De nos jours, le parti royaliste est formé des débris de la noblesse
française, de tous ceux qui vivaient des abus et de la munificence de
l'ancienne monarchie, et de ce groupe d'ames pieuses et sincères qui
croient à la légitimité d'une race royale au gouvernement d'un pays,
comme à la révélation de Dieu. Deux éléments forment la base de la
moralité de ce parti politique: l'élément aristocratique, et l'élément
religieux. La noblesse française a parfaitement compris qu'une des
principales causes de la chute de la royauté, ce fut la guerre que les
philosophes du dix-huitième siècle firent au catholicisme. Voltaire,
ce grand capitaine, avait bien aperçu le côté faible de la société
féodale, et il sentit qu'on ne pouvait entrer dans le donjon qu'en
enfonçant les portes de l'église. Aussi s'arma-t-il de toutes pièces
pour ce siége mémorable; poésies épiques, tragédies, contes, vers et
prose, tout lui fut bon; et il n'y a que des imbécilles qui puissent
reprocher à cette grande intelligence ses railleries, ses citations
tronquées, ses traits acérés, et tous les stratagèmes d'un habile
général. Le but de la guerre, c'est de vaincre; et il n'y a que les
enfants qui, avant de se battre, se disent: _Tu ne me frapperas ni à la
tête ni au ventre!_

L'idée fondamentale du parti légitimiste, l'idée qui engendre la
cité, c'est la famille. La famille antique avait un gouvernement
despotique, le chef en était le tyran, ses femmes et ses enfants
étaient des esclaves. Le christianisme commença la révolution du monde
en reconstruisant la famille; il en simplifia les lois, en purifia le
sanctuaire en y jetant le parfum de sa sainte morale; il restreignit
l'autorité du chef, donna la liberté à la femme et aux enfants, les
groupa autour de leur père, et lui en fit une couronne, symbole de
son autorité constitutionnelle.

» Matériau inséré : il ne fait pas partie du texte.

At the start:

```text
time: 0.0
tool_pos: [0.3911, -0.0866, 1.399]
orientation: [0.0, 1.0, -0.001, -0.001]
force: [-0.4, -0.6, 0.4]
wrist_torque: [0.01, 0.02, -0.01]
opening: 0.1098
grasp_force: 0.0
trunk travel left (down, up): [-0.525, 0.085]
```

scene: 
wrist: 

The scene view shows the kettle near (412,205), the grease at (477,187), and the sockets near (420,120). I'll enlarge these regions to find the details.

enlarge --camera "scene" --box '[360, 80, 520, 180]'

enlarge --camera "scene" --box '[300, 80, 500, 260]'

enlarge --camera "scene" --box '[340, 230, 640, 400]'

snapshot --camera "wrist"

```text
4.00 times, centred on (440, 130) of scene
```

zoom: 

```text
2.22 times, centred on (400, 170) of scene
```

Le légitimiste voit dans la famille
chrétienne le type sacré et immuable de toute organisation sociale;
dans la royauté, l'image de l'autorité paternelle; dans les enfants,
celle des peuples.

Le droit au gouvernement d'un pays qu'une dynastie tire des entrailles
du passé, n'est pas une vaine fiction inventée par des rhéteurs. Le
temps, cette source primitive de tout droit, sanctifie tout ce qu'il
touche et pénètre. La volonté individuelle qui ne peut rien par
elle-même, peut tout, dès-lors que le temps l'a marquée au front du
signe de son baptême. Elle se dépouille par là de sa personnalité, elle
s'épure, grandit, s'élève à la dignité de principe, et comme tel, elle
reçoit l'hommage de l'humanité. _Il manque un siècle à ma dynastie_,
disait Napoléon. C'est ainsi que pensent tous les usurpateurs. Dans
les fables de l'antiquité, nous voyons le législateur faire légitimer
ses réformes par un oracle, et retremper sa volonté individuelle
dans celle des dieux. La poésie doit une partie de sa force à ce
qu'elle est le fruit de l'inspiration, et que l'inspiration est un
acte involontaire. Dans la nature, dans les arts, tout ce qui est
grand et beau, a un caractère idéal, c'est-à-dire d'impersonnalité.
Le sentiment qui nous fait résister à la domination de la volonté
individuelle est si fortement enraciné en nous, que dans le langage
des convenances, l'individualité est obligée de se cacher sous le
signe de la pluralité, _nous_; et dans la conversation, on est souvent
obligé d'attribuer à un autre un fait, un mot qui, dit en notre propre
nom, perdrait tout son effet. La naïveté elle-même doit son charme
inexprimable à son indépendance de la volonté. Comme la religion, comme
l'amour, comme la naissance des fleuves et le développement des grands
hommes, la loi sociale aime le mystère et se refuse à l'analyse.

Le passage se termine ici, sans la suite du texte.